J’ai lu le texte de Sophie ROBERT intitulé La psychanalyse au cœur de l’échec de l’aide sociale à l’enfance mis en ligne sur son blog depuis le 30 août, qui met en cause de façon centrale un livre de Joseph ROUZEL. Sophie ROBERT souhaite protéger les familles et enfants de l’influence dangereuse qu’aurait la psychanalyse sur les décisions de l’ASE, cette dernière et les professionnels qui y interviennent étant eux-aussi ciblés au passage.

Craignant des réactions polarisées incitant à se ranger dans un camp, à voir se lever les pour et les contre dans un débat peu-productif, je m’en décale à l’avance, pour aborder les seuls sujets soulevés par ce texte qui me semblent important : la valeur des conclusions et de l’argumentaire proposé par Sophie ROBERT (les affirmations concernant l’impact de la psychanalyse sur l’ASE sont-elles démontrées ?) et le débat sur la place de la psychanalyse dans les formations et pratiques de travail social.


Sophie ROBERT a raison

Sophie ROBERT a raison sur au moins un point. La psychanalyse occupe une place importante dans l’histoire de la formation des éducateurs spécialisés ou moniteurs-éducateurs notamment, et elle a pu impacter dans une moindre mesure d’autres filières du travail social.

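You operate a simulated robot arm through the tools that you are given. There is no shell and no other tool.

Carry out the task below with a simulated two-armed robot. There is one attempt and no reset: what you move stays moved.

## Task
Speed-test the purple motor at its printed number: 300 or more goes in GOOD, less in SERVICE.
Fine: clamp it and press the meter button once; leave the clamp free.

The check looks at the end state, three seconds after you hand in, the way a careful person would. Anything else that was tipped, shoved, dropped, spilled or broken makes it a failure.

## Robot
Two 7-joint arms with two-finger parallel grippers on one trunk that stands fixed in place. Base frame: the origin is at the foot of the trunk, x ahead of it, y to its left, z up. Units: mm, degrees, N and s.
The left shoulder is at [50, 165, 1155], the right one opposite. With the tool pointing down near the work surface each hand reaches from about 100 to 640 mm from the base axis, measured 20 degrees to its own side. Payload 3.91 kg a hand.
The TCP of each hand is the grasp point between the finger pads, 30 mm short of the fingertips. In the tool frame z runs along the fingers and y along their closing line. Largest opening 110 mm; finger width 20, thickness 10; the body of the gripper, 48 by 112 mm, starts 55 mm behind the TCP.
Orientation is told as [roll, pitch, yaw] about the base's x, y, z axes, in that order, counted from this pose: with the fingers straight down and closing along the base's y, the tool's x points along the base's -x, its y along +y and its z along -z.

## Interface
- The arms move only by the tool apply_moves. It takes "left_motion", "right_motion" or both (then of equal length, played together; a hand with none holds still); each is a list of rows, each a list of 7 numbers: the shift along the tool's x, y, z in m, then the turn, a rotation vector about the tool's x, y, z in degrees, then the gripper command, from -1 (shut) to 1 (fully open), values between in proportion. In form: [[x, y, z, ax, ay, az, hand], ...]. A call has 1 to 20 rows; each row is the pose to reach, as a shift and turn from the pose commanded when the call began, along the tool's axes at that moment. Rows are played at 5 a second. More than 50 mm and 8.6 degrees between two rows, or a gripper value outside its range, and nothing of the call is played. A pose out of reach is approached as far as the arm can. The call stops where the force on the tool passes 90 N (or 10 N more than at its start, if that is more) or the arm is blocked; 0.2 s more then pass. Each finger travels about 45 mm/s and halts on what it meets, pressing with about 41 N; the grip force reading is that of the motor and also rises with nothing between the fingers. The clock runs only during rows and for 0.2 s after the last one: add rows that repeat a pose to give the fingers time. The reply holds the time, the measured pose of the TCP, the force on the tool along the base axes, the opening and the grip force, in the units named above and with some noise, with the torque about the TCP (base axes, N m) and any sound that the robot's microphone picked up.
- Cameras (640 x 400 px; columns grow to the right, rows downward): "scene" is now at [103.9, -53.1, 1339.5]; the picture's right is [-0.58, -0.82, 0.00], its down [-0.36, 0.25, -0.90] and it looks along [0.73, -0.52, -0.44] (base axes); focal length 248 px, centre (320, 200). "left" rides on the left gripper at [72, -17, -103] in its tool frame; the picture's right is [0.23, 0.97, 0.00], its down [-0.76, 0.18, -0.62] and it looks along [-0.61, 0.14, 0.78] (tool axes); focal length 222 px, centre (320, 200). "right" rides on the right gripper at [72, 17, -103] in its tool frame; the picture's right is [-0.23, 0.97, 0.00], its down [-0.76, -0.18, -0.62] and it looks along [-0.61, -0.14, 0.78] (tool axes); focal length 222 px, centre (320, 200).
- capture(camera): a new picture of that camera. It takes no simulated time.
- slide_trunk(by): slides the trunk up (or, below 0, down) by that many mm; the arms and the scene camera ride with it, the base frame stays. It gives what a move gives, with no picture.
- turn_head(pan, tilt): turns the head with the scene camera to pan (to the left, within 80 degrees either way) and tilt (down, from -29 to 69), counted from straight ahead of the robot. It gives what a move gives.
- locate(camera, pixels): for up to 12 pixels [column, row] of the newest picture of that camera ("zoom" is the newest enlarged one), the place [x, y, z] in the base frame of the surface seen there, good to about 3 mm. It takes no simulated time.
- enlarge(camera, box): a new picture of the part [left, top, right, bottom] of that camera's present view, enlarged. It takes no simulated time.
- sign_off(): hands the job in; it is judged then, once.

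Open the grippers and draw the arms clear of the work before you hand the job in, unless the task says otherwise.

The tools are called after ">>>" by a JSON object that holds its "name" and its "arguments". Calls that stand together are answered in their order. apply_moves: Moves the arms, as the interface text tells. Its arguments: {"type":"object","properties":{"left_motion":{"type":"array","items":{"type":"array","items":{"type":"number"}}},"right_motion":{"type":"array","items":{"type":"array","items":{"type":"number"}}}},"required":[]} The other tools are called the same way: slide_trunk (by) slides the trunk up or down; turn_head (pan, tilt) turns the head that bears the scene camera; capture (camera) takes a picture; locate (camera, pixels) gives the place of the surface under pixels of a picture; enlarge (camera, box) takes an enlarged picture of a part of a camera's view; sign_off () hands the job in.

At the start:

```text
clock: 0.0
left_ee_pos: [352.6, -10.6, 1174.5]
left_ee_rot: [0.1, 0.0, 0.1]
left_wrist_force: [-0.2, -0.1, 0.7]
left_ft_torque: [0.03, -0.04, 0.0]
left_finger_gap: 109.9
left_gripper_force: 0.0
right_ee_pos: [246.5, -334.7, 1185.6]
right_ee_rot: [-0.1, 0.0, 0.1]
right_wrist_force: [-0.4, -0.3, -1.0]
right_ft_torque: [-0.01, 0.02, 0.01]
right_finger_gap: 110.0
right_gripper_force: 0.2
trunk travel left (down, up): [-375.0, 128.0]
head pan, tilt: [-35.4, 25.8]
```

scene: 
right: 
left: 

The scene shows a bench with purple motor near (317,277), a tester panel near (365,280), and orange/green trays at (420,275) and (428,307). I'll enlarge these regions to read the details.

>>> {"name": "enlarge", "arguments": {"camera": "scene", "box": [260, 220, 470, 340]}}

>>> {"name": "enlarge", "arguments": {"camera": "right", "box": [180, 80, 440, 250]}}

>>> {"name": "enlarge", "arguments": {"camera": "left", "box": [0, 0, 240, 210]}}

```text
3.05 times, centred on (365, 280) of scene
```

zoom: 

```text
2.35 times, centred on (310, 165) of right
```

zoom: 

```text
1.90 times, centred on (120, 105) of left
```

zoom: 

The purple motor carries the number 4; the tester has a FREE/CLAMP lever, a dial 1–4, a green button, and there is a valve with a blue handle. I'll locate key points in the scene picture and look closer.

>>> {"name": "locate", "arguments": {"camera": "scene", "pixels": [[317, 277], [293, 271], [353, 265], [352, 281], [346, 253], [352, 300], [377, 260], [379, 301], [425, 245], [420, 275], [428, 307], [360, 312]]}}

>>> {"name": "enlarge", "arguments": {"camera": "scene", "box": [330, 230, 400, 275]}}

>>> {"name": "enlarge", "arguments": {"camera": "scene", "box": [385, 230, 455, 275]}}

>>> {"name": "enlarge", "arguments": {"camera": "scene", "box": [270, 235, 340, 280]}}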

Je suis aussi d’accord avec Sophie ROBERT sur la nécessaire interrogation de la place que tient aujourd’hui la psychanalyse dans les enseignements des filières de travail social. La question de sa pertinence et de sa validité en termes de connaissances sur le développement des êtres humains est posée depuis de très nombreuses années, et nous avons plus que des questions : des éléments solides de réponses. Les centres de formation des travailleurs sociaux ne sont pas exempts de cette interrogation et doivent intégrer ces réponses montrant l’invalidité de concepts et histoires-mythes de la psychanalyse.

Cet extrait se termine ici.